Directions for this task:
Could you give the extract again in full?

Extract:
BTC・ETH ETFフローとBTC/USD

Bloomberg・Farside Investorsより楽天ウォレット作成

テクニカルから見た9月見通し

テクニカル

BTC/USD(日足)その1

出典:Trading Viewより楽天ウォレット作成

 BTCはドル建てで史上最高値を更新した3月以降、下降チャネルを形成。8月に下ひげを付けて割り込んだが、結局ダマしに終わりレンジ内に値を戻している。上昇フラッグと呼ばれ、最終的に上抜けを示唆するといわれているが、足元ではレンジの中央付近で方向感も見られず、9月中にレンジブレークしそうには見えない。

BTC/USD(日足) その2

出典:Trading Viewより楽天ウォレット作成

 もう少し細かく見ると4万9,000ドルから6万5,000ドルまで反発、その半値押しとなる5万7,000ドルでサポートされている。7万ドルからの下落の半値戻しはクリアしており、この5万7,000ドルを割れない限り上目線で良さそうだ。

Supplied material:
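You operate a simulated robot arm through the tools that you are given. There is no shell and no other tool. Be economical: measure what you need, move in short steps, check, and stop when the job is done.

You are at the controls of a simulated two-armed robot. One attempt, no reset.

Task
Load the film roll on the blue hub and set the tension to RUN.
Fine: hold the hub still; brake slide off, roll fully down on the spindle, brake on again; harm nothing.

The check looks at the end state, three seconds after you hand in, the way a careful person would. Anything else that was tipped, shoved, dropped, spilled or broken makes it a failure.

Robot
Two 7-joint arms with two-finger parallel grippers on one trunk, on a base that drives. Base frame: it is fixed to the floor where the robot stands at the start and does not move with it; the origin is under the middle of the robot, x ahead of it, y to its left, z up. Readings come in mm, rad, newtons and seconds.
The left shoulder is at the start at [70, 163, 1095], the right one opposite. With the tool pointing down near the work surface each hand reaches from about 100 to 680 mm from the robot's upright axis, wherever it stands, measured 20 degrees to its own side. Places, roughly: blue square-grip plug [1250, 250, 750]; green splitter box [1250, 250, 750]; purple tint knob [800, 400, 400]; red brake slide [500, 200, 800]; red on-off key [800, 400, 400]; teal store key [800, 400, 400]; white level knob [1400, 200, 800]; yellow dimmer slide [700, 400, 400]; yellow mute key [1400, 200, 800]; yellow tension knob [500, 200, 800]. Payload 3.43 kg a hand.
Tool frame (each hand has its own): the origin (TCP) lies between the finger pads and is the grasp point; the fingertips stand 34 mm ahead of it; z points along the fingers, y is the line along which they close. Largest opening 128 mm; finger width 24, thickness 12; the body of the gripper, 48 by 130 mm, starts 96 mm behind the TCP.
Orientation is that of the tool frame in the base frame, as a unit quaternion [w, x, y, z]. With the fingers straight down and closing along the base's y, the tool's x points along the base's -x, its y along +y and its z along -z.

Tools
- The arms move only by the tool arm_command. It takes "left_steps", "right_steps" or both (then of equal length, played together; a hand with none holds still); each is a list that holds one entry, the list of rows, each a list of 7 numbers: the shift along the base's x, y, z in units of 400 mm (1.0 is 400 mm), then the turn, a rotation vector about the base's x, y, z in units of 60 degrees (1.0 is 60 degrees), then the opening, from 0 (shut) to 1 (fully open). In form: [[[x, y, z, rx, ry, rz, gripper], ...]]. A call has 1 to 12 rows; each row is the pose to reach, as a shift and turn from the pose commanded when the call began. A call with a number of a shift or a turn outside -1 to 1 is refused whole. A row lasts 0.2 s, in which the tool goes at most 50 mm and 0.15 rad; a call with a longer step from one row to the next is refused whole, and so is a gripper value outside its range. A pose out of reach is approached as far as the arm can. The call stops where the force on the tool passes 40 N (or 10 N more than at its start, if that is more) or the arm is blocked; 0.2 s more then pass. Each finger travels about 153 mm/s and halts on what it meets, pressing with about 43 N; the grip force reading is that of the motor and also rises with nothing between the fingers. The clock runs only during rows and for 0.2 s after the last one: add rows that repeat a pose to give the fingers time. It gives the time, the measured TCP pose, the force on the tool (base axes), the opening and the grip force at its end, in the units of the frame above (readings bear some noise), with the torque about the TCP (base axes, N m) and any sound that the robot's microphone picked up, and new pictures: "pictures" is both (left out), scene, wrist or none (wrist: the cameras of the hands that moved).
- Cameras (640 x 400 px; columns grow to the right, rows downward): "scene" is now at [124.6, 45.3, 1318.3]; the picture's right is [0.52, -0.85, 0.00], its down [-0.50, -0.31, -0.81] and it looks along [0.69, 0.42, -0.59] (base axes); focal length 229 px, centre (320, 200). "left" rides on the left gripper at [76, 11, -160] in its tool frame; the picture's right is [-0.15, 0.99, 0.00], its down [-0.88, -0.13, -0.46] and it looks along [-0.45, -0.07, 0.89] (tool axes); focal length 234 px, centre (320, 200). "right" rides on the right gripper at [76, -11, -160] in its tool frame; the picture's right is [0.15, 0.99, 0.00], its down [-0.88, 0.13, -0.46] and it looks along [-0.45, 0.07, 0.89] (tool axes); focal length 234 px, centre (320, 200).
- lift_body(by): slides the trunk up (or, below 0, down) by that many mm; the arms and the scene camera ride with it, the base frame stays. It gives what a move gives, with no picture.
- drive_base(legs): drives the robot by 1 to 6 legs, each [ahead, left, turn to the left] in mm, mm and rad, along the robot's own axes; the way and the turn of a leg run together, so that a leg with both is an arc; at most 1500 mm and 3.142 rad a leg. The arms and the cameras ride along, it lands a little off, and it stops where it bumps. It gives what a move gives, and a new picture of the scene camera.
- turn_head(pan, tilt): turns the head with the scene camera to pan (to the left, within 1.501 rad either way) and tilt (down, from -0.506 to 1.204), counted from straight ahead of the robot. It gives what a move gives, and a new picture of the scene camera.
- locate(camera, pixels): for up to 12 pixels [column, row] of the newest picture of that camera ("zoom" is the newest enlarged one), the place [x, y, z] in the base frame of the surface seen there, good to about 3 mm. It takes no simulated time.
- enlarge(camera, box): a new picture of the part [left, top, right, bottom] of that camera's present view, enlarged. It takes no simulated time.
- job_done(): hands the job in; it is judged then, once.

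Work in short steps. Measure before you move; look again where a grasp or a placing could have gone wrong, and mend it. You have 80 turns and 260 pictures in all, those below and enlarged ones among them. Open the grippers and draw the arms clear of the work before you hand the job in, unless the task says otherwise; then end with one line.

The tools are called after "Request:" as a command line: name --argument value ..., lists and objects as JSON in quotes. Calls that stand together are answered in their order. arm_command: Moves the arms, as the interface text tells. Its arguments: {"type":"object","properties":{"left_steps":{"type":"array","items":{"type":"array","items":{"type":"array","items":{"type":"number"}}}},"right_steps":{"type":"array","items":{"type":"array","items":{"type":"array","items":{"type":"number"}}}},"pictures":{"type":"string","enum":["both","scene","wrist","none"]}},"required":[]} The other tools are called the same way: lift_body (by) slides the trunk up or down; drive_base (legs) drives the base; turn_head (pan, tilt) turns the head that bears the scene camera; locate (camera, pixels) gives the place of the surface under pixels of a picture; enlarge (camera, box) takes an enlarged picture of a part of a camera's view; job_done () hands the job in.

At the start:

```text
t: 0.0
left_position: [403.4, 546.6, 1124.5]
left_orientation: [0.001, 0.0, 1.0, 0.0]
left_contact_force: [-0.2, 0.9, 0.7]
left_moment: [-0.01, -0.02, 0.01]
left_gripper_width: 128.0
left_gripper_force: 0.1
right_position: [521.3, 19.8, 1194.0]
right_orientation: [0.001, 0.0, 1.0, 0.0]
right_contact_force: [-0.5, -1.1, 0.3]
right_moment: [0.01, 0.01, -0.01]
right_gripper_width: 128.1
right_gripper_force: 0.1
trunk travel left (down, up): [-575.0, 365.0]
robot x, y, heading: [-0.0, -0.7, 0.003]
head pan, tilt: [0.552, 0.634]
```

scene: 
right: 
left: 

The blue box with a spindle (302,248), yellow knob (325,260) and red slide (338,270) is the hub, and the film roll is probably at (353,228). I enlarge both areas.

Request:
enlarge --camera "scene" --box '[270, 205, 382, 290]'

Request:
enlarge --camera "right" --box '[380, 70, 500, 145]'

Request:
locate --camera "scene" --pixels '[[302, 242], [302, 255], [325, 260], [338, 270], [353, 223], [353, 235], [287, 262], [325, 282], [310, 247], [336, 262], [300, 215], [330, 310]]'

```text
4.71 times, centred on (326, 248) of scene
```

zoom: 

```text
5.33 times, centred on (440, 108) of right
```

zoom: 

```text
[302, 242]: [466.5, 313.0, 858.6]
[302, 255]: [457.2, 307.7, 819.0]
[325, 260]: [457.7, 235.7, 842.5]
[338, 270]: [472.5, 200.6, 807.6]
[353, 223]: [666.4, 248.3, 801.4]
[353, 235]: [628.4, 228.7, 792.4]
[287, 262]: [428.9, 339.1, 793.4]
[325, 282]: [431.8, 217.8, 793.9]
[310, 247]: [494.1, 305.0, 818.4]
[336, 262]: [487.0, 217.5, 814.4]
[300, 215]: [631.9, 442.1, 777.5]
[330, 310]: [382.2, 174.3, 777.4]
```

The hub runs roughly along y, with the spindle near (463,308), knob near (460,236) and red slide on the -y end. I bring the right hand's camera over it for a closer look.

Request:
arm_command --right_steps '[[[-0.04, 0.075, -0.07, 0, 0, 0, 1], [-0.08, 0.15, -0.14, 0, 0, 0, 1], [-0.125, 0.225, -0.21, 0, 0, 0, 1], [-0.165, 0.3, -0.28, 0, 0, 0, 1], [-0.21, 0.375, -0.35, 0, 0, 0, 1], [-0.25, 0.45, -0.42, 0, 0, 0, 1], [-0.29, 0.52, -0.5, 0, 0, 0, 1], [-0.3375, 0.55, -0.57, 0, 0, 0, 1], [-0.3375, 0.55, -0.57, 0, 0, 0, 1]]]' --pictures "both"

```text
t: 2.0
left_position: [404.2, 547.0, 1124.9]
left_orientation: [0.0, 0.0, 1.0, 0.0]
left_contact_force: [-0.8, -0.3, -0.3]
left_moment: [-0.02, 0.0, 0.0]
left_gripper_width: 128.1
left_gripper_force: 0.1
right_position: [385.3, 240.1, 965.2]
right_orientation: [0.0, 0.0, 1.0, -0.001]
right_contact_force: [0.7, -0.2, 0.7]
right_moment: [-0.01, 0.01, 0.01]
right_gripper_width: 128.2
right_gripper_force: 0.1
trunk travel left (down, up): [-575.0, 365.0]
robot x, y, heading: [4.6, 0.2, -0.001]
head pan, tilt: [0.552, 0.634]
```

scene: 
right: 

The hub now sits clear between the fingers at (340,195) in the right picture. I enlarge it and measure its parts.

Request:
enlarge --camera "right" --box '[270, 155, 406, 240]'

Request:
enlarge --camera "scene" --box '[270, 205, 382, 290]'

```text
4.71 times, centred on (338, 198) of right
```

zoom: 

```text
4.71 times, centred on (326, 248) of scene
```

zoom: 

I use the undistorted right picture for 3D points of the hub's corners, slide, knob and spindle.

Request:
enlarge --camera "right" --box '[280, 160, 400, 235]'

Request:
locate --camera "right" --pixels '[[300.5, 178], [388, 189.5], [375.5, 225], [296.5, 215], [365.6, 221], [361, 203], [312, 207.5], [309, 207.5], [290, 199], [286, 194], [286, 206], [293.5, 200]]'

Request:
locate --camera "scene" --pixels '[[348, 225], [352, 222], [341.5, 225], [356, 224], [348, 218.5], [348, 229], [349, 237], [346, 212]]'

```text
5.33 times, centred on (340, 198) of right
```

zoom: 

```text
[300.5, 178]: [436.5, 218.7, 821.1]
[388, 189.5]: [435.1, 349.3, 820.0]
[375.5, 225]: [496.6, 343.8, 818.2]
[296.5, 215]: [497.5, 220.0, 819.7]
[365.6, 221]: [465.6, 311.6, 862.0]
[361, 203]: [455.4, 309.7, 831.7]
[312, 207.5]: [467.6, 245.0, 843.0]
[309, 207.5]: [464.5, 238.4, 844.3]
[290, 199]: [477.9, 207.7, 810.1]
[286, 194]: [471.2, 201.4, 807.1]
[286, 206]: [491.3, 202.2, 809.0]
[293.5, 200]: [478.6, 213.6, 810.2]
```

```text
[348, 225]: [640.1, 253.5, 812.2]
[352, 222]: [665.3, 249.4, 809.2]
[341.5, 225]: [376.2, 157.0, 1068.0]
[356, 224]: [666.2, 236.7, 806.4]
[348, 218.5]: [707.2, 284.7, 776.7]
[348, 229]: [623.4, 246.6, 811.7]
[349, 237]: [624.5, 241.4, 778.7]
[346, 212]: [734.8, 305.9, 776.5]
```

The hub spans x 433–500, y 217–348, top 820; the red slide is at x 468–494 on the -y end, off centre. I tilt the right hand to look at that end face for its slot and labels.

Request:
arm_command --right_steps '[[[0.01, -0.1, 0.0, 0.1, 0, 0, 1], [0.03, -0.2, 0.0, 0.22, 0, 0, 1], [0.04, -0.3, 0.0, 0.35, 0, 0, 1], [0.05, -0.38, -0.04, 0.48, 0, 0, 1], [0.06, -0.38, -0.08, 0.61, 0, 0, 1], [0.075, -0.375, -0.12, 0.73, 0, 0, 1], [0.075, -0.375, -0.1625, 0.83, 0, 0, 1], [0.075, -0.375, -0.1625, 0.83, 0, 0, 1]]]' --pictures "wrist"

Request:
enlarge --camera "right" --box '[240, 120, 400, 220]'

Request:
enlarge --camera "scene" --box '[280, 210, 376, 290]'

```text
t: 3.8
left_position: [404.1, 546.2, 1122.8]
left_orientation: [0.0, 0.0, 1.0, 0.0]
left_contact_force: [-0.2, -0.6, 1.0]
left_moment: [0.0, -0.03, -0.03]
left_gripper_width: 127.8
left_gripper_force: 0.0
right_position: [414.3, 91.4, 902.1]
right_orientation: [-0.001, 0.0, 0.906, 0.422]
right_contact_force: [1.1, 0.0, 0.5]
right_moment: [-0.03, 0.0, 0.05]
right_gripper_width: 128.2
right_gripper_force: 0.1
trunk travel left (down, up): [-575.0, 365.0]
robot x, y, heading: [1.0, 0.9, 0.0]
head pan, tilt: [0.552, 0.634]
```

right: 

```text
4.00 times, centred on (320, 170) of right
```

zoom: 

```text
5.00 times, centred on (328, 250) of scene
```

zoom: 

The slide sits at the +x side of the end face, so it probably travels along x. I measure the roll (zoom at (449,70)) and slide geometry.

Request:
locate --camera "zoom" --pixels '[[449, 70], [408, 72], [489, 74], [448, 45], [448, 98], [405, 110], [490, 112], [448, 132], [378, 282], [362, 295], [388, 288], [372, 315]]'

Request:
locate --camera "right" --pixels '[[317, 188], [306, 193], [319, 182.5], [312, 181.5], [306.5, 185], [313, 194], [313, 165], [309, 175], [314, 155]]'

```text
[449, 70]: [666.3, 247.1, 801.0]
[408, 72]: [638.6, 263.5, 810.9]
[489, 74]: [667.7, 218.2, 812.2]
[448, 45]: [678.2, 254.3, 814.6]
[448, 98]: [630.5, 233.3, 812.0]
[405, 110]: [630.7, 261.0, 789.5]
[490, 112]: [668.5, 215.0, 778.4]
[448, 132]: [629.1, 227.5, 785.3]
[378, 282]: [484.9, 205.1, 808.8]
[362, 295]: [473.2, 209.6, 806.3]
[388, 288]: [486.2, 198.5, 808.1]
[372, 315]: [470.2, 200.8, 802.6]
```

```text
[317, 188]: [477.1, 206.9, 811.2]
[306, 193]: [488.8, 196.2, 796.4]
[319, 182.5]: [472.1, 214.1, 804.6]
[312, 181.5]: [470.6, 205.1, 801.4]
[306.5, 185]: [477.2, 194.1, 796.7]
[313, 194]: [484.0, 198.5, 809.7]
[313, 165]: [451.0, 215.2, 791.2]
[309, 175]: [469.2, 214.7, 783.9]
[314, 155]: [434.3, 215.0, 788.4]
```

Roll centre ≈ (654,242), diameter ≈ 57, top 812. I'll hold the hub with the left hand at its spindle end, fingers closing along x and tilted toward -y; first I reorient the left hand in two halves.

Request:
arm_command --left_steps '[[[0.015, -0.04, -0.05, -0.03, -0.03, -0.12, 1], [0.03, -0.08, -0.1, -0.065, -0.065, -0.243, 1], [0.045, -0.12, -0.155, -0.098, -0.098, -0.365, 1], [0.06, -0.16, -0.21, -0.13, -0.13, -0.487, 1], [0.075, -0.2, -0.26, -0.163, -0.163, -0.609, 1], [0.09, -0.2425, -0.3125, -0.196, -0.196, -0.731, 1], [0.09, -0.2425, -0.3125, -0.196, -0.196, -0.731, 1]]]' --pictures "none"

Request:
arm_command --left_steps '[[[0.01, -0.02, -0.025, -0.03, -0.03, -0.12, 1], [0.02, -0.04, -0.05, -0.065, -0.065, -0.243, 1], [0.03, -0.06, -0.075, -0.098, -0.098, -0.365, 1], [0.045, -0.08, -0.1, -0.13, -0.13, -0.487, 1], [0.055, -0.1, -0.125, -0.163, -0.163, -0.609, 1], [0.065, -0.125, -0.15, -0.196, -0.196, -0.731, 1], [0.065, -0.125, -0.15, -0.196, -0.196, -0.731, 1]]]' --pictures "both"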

Output for this task:
BTC・ETH ETFフローとBTC/USD

Bloomberg・Farside Investorsより楽天ウォレット作成

テクニカルから見た9月見通し

テクニカル

BTC/USD(日足)その1

出典:Trading Viewより楽天ウォレット作成

 BTCはドル建てで史上最高値を更新した3月以降、下降チャネルを形成。8月に下ひげを付けて割り込んだが、結局ダマしに終わりレンジ内に値を戻している。上昇フラッグと呼ばれ、最終的に上抜けを示唆するといわれているが、足元ではレンジの中央付近で方向感も見られず、9月中にレンジブレークしそうには見えない。

BTC/USD(日足) その2

出典:Trading Viewより楽天ウォレット作成

 もう少し細かく見ると4万9,000ドルから6万5,000ドルまで反発、その半値押しとなる5万7,000ドルでサポートされている。7万ドルからの下落の半値戻しはクリアしており、この5万7,000ドルを割れない限り上目線で良さそうだ。